という訳で、花火が物語の重要な要素になる作品について語ってみることにしました。
今回取り上げる作品は、手塚治虫先生が残した、最早説明不要であろう漫画界の大傑作、『ブラック・ジャック』秋田書店少年チャンピオンコミックス版13巻のラストに収録されている、『六等星』。
傑作の多い『ブラック・ジャック』のエピソードの中でも、3本の指に入るくらい大好きな話です。
あまりにも有名な漫画なので、ネタバレに気を付けるもなにも今更では、という気がしないでもないですが、できるだけ核心には触れないように書いていこうと思います。でもネタバレになる可能性が高いので、気になる方は以下を読まないでください。
孤高の天才外科医、ブラック・ジャック。彼はある病気から救い出し、養女として育てていると思われる少女・ピノコと、花火大会を見物しています。美しく打ち上がる花火を無邪気に喜ぶピノコ。しかし、突然の暴発事故で、花火大会は中止になってしまいます。

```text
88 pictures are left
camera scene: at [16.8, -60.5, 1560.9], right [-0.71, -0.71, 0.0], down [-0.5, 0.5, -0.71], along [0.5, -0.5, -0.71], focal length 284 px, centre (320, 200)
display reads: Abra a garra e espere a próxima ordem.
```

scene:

その帰り道、花火より夜空の星の方が綺麗だと言うピノコ。星の名前をブラック・ジャックに尋ねるうち、ある小さな星に目をとめますが、そんな星は知らないと返されてしまいます。しかし、小さく見える星も実は遠くに在るだけで、本当は明るく輝く一等星よりもずっと大きな星かもしれないと前置きし、その六等星のような人物として、彼はある医師の話を始めるのでした…。
冒頭の花火大会が物語の伏線になっています。ブラック・ジャックが語る、医師として素晴らしい実力を持ちながらさっぱり出世していない人物、椎竹先生は、まったくメインではない漫画の登場人物としては、史上最強にカッコ良く、尊敬に値する人物だと思っています。そしてそういった人物の才能や実力を見抜き、チャンスを与える人間の存在がいかに重要であるかということも、この作品は示唆しています。下手な道徳の授業を受けるより、この物語を読んだ方が、絶対に人生において得るものは大きい、そう言い切ってしまえる程の名作です。『六等星』というタイトルも素晴らしい。機会があれば、是非読んでみてください。
『六等星』以外の2本の指は、『報復』と『犬のささやき』かなあ。後者は同意を得られるかあやしいが(汗)。でも『二つの愛』も最高だし『えらばれたマスク』も好きだし、そうだそうだ『幸運な男』を忘れちゃいけない!
…なんて言ってると5本でも足りないんだよねえ(笑)。たった20ページほどの枚数に、凡百の作家が一生に一度描けるかどうか、という傑作が詰め込まれ、それがいくつも存在しているというのがこの『ブラック・ジャック』なのですから…。まさに天才の仕事。
『六等星』が収録されている13巻は特に名作が多いように思うのですが、『身の代金』という作品も実はとても好きで、読むたびに泣いてしまうのだった…。感動するような話じゃないんです、でもこの話を読むと涙が止まらなくなるんだよ。『死への一時間』のラストもいいよね。
ファン以外はおいてけぼりになってきましたが(汗)、好きなブラック・ジャックのエピソードを語るだけで1、2ヶ月分更新できそうなくらい大好きな作品なので、今後少しずつ書いていこうかなと思っています。まずはブラック・ジャックとの出会いについてからかなー。気が向いたら書きますので気が向いたら是非読んでいただければ嬉しいです。